— Start —

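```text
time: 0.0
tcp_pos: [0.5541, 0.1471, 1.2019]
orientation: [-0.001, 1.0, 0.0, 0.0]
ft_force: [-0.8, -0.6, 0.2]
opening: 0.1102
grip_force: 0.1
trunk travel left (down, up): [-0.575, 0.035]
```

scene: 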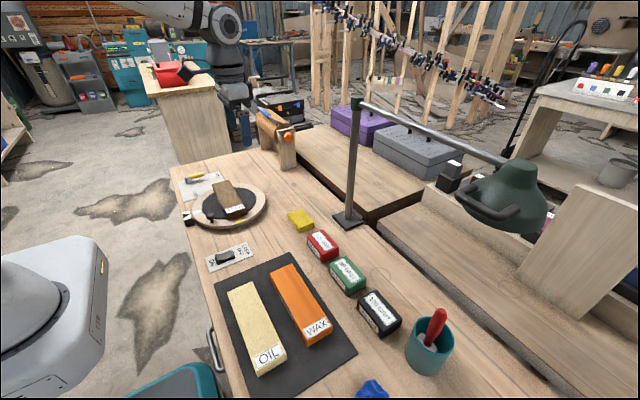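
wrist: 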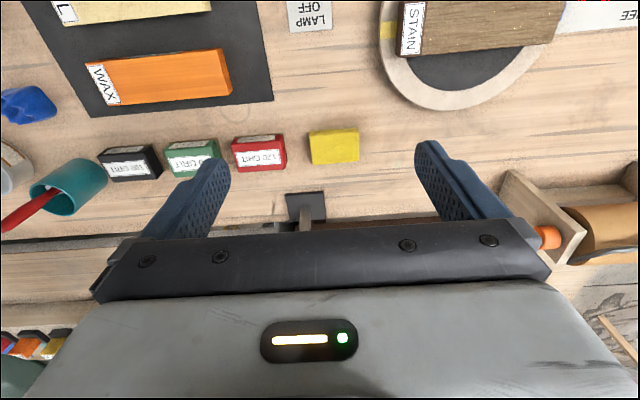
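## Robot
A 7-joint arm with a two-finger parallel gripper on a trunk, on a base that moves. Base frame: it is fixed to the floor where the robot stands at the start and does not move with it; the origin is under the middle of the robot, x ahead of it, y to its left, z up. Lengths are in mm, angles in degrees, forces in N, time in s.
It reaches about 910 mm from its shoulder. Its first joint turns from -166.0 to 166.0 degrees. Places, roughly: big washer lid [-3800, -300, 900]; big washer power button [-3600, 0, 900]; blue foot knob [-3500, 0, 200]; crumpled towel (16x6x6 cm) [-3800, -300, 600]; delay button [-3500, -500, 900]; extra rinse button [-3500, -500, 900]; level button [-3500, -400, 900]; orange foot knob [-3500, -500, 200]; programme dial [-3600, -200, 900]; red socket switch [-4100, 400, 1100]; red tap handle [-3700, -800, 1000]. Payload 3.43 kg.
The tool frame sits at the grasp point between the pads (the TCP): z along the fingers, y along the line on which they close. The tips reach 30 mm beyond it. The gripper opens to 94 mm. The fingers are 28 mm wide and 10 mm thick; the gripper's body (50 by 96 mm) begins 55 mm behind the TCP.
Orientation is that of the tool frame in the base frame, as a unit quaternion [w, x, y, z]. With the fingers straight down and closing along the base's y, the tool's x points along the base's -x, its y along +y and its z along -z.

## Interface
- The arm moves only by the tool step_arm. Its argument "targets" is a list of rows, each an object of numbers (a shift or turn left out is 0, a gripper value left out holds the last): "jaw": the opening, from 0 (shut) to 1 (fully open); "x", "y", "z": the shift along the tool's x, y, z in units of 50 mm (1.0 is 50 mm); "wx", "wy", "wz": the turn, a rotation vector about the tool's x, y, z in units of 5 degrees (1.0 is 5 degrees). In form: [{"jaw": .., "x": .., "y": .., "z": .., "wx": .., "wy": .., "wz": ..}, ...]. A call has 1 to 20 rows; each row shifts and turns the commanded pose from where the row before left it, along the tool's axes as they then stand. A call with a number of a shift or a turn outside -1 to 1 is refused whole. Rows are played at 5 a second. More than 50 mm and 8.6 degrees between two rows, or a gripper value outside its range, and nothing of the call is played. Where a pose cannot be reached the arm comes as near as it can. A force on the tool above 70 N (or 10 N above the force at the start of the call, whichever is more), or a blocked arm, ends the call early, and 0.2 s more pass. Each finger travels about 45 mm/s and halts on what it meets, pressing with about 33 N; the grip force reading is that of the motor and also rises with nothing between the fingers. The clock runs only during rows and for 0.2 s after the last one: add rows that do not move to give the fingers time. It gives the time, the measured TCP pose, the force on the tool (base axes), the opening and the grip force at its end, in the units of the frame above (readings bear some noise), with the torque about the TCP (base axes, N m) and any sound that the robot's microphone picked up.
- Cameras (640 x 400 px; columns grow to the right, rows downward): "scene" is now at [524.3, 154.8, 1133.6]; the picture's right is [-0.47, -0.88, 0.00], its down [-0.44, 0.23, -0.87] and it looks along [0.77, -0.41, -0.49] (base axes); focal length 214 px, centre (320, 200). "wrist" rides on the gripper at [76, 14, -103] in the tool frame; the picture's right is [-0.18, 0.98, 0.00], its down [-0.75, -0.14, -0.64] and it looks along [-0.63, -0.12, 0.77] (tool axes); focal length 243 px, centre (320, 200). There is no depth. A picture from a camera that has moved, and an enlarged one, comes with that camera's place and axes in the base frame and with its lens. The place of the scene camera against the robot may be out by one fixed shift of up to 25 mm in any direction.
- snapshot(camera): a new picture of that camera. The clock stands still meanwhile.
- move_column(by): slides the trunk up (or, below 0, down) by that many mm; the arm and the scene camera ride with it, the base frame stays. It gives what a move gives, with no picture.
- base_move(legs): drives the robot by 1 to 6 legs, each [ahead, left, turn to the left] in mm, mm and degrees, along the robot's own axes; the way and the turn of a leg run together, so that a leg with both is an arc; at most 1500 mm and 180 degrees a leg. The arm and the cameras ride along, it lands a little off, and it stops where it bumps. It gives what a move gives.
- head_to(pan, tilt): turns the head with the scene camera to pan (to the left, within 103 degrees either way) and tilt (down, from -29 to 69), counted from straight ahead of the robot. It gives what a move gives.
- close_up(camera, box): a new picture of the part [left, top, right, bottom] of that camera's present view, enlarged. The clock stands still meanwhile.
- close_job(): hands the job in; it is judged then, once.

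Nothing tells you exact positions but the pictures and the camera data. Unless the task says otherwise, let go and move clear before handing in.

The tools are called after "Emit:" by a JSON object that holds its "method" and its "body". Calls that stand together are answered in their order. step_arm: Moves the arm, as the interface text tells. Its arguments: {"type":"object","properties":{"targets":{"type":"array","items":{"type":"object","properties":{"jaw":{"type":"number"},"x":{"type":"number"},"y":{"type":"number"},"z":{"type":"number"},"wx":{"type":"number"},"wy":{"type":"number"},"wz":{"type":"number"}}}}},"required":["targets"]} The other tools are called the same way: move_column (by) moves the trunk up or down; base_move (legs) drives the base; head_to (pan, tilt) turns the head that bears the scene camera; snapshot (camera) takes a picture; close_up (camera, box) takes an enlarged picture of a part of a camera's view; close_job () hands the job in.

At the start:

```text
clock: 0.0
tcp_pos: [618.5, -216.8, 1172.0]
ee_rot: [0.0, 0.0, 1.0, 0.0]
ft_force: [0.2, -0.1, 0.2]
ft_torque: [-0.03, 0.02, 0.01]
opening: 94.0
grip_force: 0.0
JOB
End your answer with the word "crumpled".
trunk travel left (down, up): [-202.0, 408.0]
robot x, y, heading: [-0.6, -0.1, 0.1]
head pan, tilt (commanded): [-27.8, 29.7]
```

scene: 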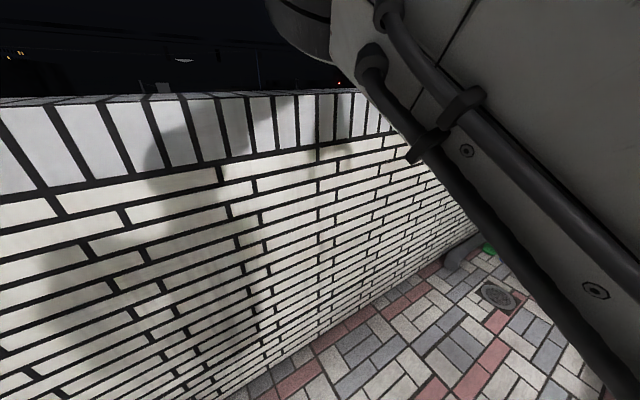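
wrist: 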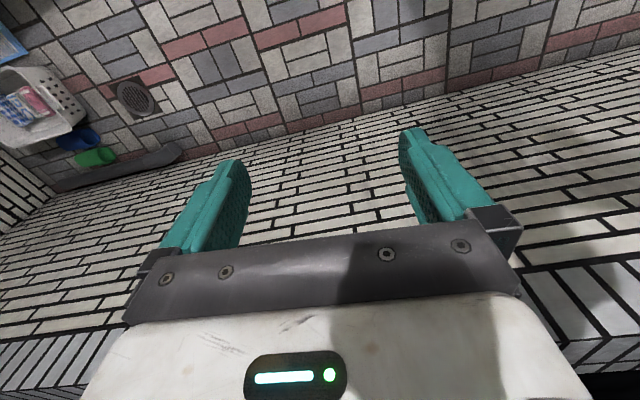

— End —

_GOAL OF THE EXERCISE_.
Copy out all the data without changing anything, and drop the pictures. The answer is a JSON array that holds each line as a string and skips blank lines.

_WRITTEN SOLUTION_.
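[
  "```text",
  "time: 0.0",
  "tcp_pos: [0.5541, 0.1471, 1.2019]",
  "orientation: [-0.001, 1.0, 0.0, 0.0]",
  "ft_force: [-0.8, -0.6, 0.2]",
  "opening: 0.1102",
  "grip_force: 0.1",
  "trunk travel left (down, up): [-0.575, 0.035]",
  "```",
  "scene: ",
  "wrist: ",
  "## Robot",
  "A 7-joint arm with a two-finger parallel gripper on a trunk, on a base that moves. Base frame: it is fixed to the floor where the robot stands at the start and does not move with it; the origin is under the middle of the robot, x ahead of it, y to its left, z up. Lengths are in mm, angles in degrees, forces in N, time in s.",
  "It reaches about 910 mm from its shoulder. Its first joint turns from -166.0 to 166.0 degrees. Places, roughly: big washer lid [-3800, -300, 900]; big washer power button [-3600, 0, 900]; blue foot knob [-3500, 0, 200]; crumpled towel (16x6x6 cm) [-3800, -300, 600]; delay button [-3500, -500, 900]; extra rinse button [-3500, -500, 900]; level button [-3500, -400, 900]; orange foot knob [-3500, -500, 200]; programme dial [-3600, -200, 900]; red socket switch [-4100, 400, 1100]; red tap handle [-3700, -800, 1000]. Payload 3.43 kg.",
  "The tool frame sits at the grasp point between the pads (the TCP): z along the fingers, y along the line on which they close. The tips reach 30 mm beyond it. The gripper opens to 94 mm. The fingers are 28 mm wide and 10 mm thick; the gripper's body (50 by 96 mm) begins 55 mm behind the TCP.",
  "Orientation is that of the tool frame in the base frame, as a unit quaternion [w, x, y, z]. With the fingers straight down and closing along the base's y, the tool's x points along the base's -x, its y along +y and its z along -z.",
  "## Interface",
  "- The arm moves only by the tool step_arm. Its argument \"targets\" is a list of rows, each an object of numbers (a shift or turn left out is 0, a gripper value left out holds the last): \"jaw\": the opening, from 0 (shut) to 1 (fully open); \"x\", \"y\", \"z\": the shift along the tool's x, y, z in units of 50 mm (1.0 is 50 mm); \"wx\", \"wy\", \"wz\": the turn, a rotation vector about the tool's x, y, z in units of 5 degrees (1.0 is 5 degrees). In form: [{\"jaw\": .., \"x\": .., \"y\": .., \"z\": .., \"wx\": .., \"wy\": .., \"wz\": ..}, ...]. A call has 1 to 20 rows; each row shifts and turns the commanded pose from where the row before left it, along the tool's axes as they then stand. A call with a number of a shift or a turn outside -1 to 1 is refused whole. Rows are played at 5 a second. More than 50 mm and 8.6 degrees between two rows, or a gripper value outside its range, and nothing of the call is played. Where a pose cannot be reached the arm comes as near as it can. A force on the tool above 70 N (or 10 N above the force at the start of the call, whichever is more), or a blocked arm, ends the call early, and 0.2 s more pass. Each finger travels about 45 mm/s and halts on what it meets, pressing with about 33 N; the grip force reading is that of the motor and also rises with nothing between the fingers. The clock runs only during rows and for 0.2 s after the last one: add rows that do not move to give the fingers time. It gives the time, the measured TCP pose, the force on the tool (base axes), the opening and the grip force at its end, in the units of the frame above (readings bear some noise), with the torque about the TCP (base axes, N m) and any sound that the robot's microphone picked up.",
  "- Cameras (640 x 400 px; columns grow to the right, rows downward): \"scene\" is now at [524.3, 154.8, 1133.6]; the picture's right is [-0.47, -0.88, 0.00], its down [-0.44, 0.23, -0.87] and it looks along [0.77, -0.41, -0.49] (base axes); focal length 214 px, centre (320, 200). \"wrist\" rides on the gripper at [76, 14, -103] in the tool frame; the picture's right is [-0.18, 0.98, 0.00], its down [-0.75, -0.14, -0.64] and it looks along [-0.63, -0.12, 0.77] (tool axes); focal length 243 px, centre (320, 200). There is no depth. A picture from a camera that has moved, and an enlarged one, comes with that camera's place and axes in the base frame and with its lens. The place of the scene camera against the robot may be out by one fixed shift of up to 25 mm in any direction.",
  "- snapshot(camera): a new picture of that camera. The clock stands still meanwhile.",
  "- move_column(by): slides the trunk up (or, below 0, down) by that many mm; the arm and the scene camera ride with it, the base frame stays. It gives what a move gives, with no picture.",
  "- base_move(legs): drives the robot by 1 to 6 legs, each [ahead, left, turn to the left] in mm, mm and degrees, along the robot's own axes; the way and the turn of a leg run together, so that a leg with both is an arc; at most 1500 mm and 180 degrees a leg. The arm and the cameras ride along, it lands a little off, and it stops where it bumps. It gives what a move gives.",
  "- head_to(pan, tilt): turns the head with the scene camera to pan (to the left, within 103 degrees either way) and tilt (down, from -29 to 69), counted from straight ahead of the robot. It gives what a move gives.",
  "- close_up(camera, box): a new picture of the part [left, top, right, bottom] of that camera's present view, enlarged. The clock stands still meanwhile.",
  "- close_job(): hands the job in; it is judged then, once.",
  "Nothing tells you exact positions but the pictures and the camera data. Unless the task says otherwise, let go and move clear before handing in.",
  "The tools are called after \"Emit:\" by a JSON object that holds its \"method\" and its \"body\". Calls that stand together are answered in their order. step_arm: Moves the arm, as the interface text tells. Its arguments: {\"type\":\"object\",\"properties\":{\"targets\":{\"type\":\"array\",\"items\":{\"type\":\"object\",\"properties\":{\"jaw\":{\"type\":\"number\"},\"x\":{\"type\":\"number\"},\"y\":{\"type\":\"number\"},\"z\":{\"type\":\"number\"},\"wx\":{\"type\":\"number\"},\"wy\":{\"type\":\"number\"},\"wz\":{\"type\":\"number\"}}}}},\"required\":[\"targets\"]} The other tools are called the same way: move_column (by) moves the trunk up or down; base_move (legs) drives the base; head_to (pan, tilt) turns the head that bears the scene camera; snapshot (camera) takes a picture; close_up (camera, box) takes an enlarged picture of a part of a camera's view; close_job () hands the job in.",
  "At the start:",
  "```text",
  "clock: 0.0",
  "tcp_pos: [618.5, -216.8, 1172.0]",
  "ee_rot: [0.0, 0.0, 1.0, 0.0]",
  "ft_force: [0.2, -0.1, 0.2]",
  "ft_torque: [-0.03, 0.02, 0.01]",
  "opening: 94.0",
  "grip_force: 0.0",
  "JOB",
  "End your answer with the word \"crumpled\".",
  "trunk travel left (down, up): [-202.0, 408.0]",
  "robot x, y, heading: [-0.6, -0.1, 0.1]",
  "head pan, tilt (commanded): [-27.8, 29.7]",
  "```",
  "scene: ",
  "wrist: "
]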